2. The wiring board according to claim 1, wherein the through-hole for a grounding and the through-hole for a power supply are arranged alternately so as to be adjacent to each other and to form a checkered pattern.

3. The wiring board according to claim 1, wherein the build-up layer includes, on a surface of the build-up layer, a semiconductor element connection pad forming area where the plurality of semiconductor element connection pads are formed aligned.

4. The wiring board according to claim 3, wherein the through-hole for a grounding and the through-hole for a power supply are formed in an area corresponding to the semiconductor element connection pad forming area.

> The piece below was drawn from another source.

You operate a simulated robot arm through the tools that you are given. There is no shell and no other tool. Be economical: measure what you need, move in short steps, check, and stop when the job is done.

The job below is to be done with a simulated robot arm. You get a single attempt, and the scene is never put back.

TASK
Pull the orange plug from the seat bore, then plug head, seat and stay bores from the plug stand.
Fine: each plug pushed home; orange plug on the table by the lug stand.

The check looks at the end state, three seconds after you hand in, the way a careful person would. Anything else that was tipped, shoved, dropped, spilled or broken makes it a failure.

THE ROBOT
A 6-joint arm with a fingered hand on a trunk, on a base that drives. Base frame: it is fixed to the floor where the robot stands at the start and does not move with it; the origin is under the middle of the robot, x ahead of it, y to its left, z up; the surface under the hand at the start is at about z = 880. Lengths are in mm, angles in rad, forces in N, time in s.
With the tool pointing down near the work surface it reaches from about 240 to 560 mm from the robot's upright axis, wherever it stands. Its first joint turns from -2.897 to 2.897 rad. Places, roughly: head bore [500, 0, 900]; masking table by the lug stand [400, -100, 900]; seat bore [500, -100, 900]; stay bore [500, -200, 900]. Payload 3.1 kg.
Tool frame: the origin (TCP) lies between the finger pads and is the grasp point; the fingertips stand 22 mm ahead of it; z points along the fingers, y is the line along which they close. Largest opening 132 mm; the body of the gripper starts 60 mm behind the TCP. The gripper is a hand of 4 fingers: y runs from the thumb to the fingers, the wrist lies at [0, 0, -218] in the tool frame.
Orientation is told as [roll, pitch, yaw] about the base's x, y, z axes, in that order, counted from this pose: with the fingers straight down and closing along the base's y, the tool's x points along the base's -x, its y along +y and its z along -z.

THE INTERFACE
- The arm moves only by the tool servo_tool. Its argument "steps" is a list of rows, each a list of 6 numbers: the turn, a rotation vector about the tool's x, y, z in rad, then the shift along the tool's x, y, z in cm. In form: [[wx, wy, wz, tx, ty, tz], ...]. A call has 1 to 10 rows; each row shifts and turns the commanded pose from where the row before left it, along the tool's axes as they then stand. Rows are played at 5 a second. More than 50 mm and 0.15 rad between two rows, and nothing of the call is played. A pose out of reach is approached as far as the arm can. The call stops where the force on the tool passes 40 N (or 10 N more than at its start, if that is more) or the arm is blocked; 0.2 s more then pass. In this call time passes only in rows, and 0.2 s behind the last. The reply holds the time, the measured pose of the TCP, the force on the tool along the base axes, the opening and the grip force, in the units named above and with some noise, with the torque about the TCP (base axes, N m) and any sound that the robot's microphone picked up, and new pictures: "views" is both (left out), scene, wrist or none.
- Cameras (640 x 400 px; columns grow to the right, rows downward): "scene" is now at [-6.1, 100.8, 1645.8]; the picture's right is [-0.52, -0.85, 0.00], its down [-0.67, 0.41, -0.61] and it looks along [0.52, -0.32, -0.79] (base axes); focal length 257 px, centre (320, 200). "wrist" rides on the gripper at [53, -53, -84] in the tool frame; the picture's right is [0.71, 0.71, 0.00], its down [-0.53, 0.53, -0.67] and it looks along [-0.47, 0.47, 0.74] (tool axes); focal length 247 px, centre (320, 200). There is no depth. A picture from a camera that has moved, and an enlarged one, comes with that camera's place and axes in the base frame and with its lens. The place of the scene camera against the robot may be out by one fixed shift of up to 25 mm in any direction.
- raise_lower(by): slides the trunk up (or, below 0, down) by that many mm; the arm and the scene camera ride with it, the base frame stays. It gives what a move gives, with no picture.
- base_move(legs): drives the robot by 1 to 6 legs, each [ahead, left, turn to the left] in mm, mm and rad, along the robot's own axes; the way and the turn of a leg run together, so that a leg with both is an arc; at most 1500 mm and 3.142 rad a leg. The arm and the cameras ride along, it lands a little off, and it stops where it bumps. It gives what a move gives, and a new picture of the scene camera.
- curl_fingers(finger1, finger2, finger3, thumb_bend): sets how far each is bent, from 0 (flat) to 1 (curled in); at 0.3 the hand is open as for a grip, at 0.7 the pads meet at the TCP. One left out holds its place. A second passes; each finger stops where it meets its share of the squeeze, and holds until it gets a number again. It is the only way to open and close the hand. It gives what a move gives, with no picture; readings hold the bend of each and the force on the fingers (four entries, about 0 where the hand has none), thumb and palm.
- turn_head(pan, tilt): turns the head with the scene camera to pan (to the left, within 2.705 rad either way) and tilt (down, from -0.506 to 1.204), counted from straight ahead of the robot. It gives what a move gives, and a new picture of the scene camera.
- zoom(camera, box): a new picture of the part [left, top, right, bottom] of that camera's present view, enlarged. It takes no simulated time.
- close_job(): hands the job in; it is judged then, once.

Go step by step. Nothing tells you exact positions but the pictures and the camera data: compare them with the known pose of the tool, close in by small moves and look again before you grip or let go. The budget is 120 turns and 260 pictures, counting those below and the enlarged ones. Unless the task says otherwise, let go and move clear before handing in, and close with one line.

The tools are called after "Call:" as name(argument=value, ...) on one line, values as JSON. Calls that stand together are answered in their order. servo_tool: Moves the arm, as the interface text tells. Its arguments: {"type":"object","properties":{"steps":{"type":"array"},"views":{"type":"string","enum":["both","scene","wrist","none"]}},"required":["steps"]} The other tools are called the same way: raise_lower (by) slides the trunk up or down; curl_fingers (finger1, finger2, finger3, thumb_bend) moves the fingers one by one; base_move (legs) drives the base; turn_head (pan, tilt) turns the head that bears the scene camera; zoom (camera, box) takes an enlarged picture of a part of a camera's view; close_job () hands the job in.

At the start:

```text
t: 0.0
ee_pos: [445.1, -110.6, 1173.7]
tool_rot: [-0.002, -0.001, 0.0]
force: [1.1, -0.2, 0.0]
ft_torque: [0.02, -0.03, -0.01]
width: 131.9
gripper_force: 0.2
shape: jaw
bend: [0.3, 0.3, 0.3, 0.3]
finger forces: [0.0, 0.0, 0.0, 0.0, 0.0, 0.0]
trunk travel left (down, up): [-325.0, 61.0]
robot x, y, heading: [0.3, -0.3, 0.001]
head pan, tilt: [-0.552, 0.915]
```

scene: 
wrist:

5. The wiring board according to claim 1, wherein a through-hole for a signal is further formed on the core substrate in an outer area of the semiconductor element connection pad forming area.

6. The wiring board according to claim 5, wherein the through-hole for a grounding and the through-hole for a power supply are arranged at a higher array density than the through-hole for a signal.

7. The wiring board according to claim 5, wherein the through-hole for a signal has a cross-sectional shape perpendicular to a thickness direction of the core substrate, being a circular shape.

8. The wiring board according to claim 5, wherein another build-up layer is formed on the other surface of the core substrate,wherein the build-up layer includes a build-up insulating layer having a via hole, and a build-up wiring layer formed on a surface of the build-up insulation layer and on an inner surface of the via hole, and,wherein the build-up layer forms an external connection pad for a grounding and an external connection pad for a power supply on a surface of the build-up layer.

9. The wiring board according to claim 8, wherein the external connection pad for a grounding and the external connection pad for a power supply are formed in an area corresponding to an area where the through-hole for a grounding and the through-hole for a power supply are disposed.